Bila terjadi Lockdown
Bila sampai terjadi lackdown, tentu saja ini harus dilakukan dengan ketegasan pemerintah melalui kebijakan yang juga mendukung ekonomi rakyat.
Saat Indonesia mengalami krisis moneter 1998, UMKM menjadi penyangga ekonomi nasional dengan menyerap tenaga kerja sehingga mampu menggerakkan perekonomian. Sementara 2008 di masa krisis keuangan global, UMKM tetap kuat menopang perekonomian. Namun, situasi sekarang menjadi berbeda karena sektor ini tetap tak bisa menahan krisis yang disebabkan Covid-19. Jika demikian, penggalangan solidaritas besar-besaran warga negara yang bergerak disektor bisnis harus segera dilakukan, suapaya perekonomian kita tetap stabil.
Hal ini juga menyangkut pada perekonomian pedagang, utamanya pedagang kaki lima yang tanpa lockdown sudah babak belur dengan kondisi ekonomi saat ini, efeknya penghasilan mereka berkurang sementara kebutuhan mereka sehari-hari untuk keluarga semakin terganggu.
Pemerintah seharusnya mengupayakan adanya intensif atau semacam bantuan langsung tunai (BLT) untuk menolong sementara kehidupan pedagang kaki lima, toh mereka selama ini sudah banyak membantu pemerintah dengan bekerja secara mandiri dan tidak bergantung pada pemerintah
Selain pemerintah pusat, juga dilakukan oleh pemerintah provinsi yang menyatakan darurat corona apabila sampai pada tahap lockdown atau minimal mengakui bahwa provinsinya sudah darurat corona seperti yang dilakukan oleh Gubernur Jatim Khofifah dan Gubernur DKI Jakarta, atau kota seperti Walikota Solo.

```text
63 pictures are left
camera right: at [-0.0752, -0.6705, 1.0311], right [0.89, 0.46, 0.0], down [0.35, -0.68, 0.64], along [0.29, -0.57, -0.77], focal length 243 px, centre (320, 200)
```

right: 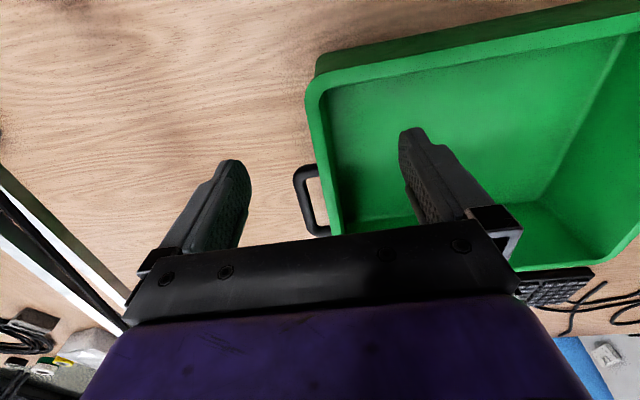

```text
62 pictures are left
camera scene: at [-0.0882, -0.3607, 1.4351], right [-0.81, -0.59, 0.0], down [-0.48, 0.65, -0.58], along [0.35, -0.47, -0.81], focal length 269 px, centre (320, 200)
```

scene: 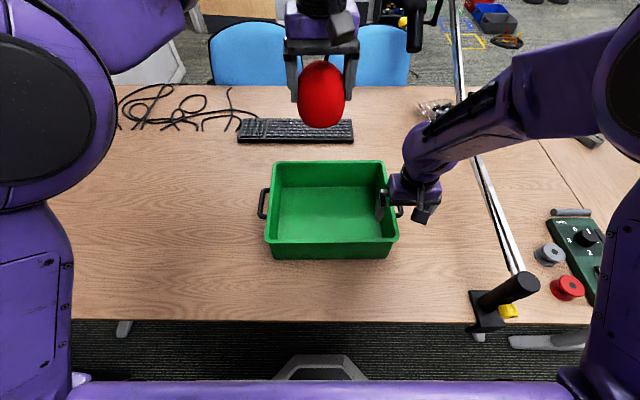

Pemerintah baik melalui instansi pemerintah maupun BUMN, bisa juga dengan mendorong pengusaha-pengusaha untuk gotong-royong bersama-sama menolong dan membela nasib pedagang seperti PKL dalam bencana social saat ini.
Lawan Corona, Selamatkan PKL!
Farkhan Evendi merupakan Ketua Umum Dewan Pimpinan Nasional Bintang Muda Indonesia (BMI), organisasi sayap Partai Demokrat.